Thalia Zedek, Jason Sidney Sanford and Gavin McCarthy return with their third album as E, to prophetically plug into our waking fever dreams

Whilst in our Covid-19-clouded times the succour of escapist artistic works is welcomed and often necessary, it’s also oddly hard not to be drawn to cultural wares that directly reflect – or at least expound upon – the realities we’re living through. Hence, many recently have been unable to resist seeking-out astonishingly on-the-nose pandemic films like Contagion and vintage TV dramas such as Survivors or literary touchstones like Albert Camus’s The Plague and JG Ballard’s broad bibliography. Somewhat inadvertently – unless the band name actually has stood for ‘epidemiology’ all along – E have delivered a third album that taps into the febrile zeitgeist with almost uncanny prescience.

From its brain-scan sleeve imagery and mordant song-titles to its austere verbalised lexicon and unremittingly tense disposition, Complications does feel spookily like a sign of our times statement, even if unwittingly so. With lines like “Don’t isolate me, don’t erase me, quarantine” (“Contagion Model”), “The sickness is rising” (“Miasma”), “I join you / By virus” (“Acid Mantle”) and the lockdown-fitting “You’ll sit in the park / Watch out for the cops” (“Dead Drop”), this could conceivably be a coronavirus concept album, enabled by a bit of time-travel.

Stepping back a little though, to avoid overly convenient contemporaneous life-on-to-art projection, and we find that this nine-track collection captures the ‘supergroup’ trio of Thalia Zedek (vocals/guitar; Come, Uzi, Thalia Zedek Band), Jason Sidney Sanford (vocals/guitar/effects; Neptune) and Gavin McCarthy (vocals/drums; Karate) in remarkably rude health. Moving away from the noise-rock heaviness that crept into 2018’s more clotted Negative Work, back towards the nimble nerviness that drove 2016’s eponymous debut, whilst progressing further with greater democratisation of lead vocal and lyric-writing duties, Complications could be the band’s best all-round record to date, irrespective of its current thematic relevance.
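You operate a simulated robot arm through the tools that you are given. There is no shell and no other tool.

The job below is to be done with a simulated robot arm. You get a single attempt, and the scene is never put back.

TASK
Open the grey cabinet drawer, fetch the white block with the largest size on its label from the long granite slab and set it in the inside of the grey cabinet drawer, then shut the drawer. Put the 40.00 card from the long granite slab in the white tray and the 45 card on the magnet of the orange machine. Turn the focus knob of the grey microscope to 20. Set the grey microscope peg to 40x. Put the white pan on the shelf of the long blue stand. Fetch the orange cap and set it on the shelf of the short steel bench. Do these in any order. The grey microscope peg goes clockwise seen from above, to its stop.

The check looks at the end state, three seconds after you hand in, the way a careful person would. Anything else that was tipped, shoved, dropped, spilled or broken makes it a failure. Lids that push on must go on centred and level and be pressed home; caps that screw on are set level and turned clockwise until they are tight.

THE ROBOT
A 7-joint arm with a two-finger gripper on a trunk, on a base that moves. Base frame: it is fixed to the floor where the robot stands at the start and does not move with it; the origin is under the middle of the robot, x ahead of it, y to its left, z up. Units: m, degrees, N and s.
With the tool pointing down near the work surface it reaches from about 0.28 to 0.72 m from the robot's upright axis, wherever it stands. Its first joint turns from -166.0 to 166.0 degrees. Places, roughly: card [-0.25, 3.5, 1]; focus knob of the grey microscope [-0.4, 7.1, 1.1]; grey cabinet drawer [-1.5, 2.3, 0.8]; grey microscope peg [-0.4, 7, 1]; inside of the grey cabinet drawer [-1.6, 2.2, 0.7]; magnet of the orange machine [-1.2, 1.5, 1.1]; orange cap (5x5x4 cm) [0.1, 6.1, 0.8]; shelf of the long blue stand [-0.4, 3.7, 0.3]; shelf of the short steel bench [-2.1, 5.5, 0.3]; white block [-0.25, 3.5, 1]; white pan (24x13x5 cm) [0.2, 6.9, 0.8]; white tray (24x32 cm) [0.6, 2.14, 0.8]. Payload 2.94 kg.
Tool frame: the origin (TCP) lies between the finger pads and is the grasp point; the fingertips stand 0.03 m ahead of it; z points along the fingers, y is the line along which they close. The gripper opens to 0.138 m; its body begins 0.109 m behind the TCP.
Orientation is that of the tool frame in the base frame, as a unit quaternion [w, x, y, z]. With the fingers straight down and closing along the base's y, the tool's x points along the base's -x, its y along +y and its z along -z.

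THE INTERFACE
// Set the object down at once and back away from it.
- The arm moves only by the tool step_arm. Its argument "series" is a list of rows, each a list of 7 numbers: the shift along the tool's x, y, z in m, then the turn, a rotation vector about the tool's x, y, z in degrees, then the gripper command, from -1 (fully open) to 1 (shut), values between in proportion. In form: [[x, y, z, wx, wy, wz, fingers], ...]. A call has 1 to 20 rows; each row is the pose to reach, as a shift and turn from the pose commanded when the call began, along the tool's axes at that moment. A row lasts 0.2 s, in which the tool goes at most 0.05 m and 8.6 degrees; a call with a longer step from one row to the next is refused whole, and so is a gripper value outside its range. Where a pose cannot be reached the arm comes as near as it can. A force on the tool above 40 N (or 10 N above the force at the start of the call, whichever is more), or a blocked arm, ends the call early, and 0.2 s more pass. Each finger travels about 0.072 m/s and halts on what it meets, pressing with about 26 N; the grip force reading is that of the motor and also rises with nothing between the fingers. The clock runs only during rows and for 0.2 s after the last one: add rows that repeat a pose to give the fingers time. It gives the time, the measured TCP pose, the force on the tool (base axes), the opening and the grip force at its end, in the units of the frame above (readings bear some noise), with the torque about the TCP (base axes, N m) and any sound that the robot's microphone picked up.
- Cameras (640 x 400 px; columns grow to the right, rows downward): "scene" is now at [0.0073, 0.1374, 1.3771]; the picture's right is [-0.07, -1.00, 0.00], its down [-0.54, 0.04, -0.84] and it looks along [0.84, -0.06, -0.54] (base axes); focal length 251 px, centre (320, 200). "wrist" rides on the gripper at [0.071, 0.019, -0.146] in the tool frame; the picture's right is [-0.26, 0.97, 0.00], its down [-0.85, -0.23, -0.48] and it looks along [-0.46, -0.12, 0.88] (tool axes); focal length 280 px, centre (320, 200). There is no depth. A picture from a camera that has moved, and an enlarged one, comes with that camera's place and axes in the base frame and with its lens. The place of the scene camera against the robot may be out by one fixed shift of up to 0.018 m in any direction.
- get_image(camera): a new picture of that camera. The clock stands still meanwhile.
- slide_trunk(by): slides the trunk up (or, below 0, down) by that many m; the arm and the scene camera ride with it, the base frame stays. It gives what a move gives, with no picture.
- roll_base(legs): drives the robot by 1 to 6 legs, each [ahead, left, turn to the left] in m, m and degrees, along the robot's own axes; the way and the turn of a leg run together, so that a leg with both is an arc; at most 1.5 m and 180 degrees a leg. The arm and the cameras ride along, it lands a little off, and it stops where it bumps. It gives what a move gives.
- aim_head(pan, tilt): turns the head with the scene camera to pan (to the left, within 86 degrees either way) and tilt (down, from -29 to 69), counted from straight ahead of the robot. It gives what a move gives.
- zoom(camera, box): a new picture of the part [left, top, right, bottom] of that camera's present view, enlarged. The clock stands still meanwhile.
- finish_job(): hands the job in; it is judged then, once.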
Hence, with the Zedek-led tracks we’re treated to the spiralling epilogue of “Caught” and the searing call-and-response six-string swerves of “Sunrise”, which both bring in welcome Eleven: Eleven-era Come-like flashbacks but with a refreshed twist. Elsewhere, Sanford heads-up the brilliantly broiling Fugazi-meets-early-Talking Heads angularity of “Acid Mantle”, the prowling swelling creepiness of “Gelding” and the low-slung post-punkisms of “Miasma”. McCarthy certainly ups his ante further this time too, compellingly channelling Peter Prescott’s prized singing-drummer moments in Mission of Burma, with the careening “Contagion Model”, the thuggish “Dead Drop” and the churning “Like a Leaf”, to the point where his ramped-up role arguably makes the album the dark overall pleasure that it is. Such individualism doesn’t detract from the collective group attack of the tightly-knitted arrangements however. Moreover, the threesome resoundingly come together into the disorientating hive-mind finale of “Apiaries Near Me”, which features an oblique duet between Zedek and Sanford buried by intermeshed guitars and tempestuous drums.

Whilst in some ways the launch timing of Complications might be bad – especially as an extensive European tie-in tour has been postponed at time of writing – in other aspects its appearance is expertly geared-up to act as an admirable aural pressure-release soundtrack in the testing turbulence of 2020.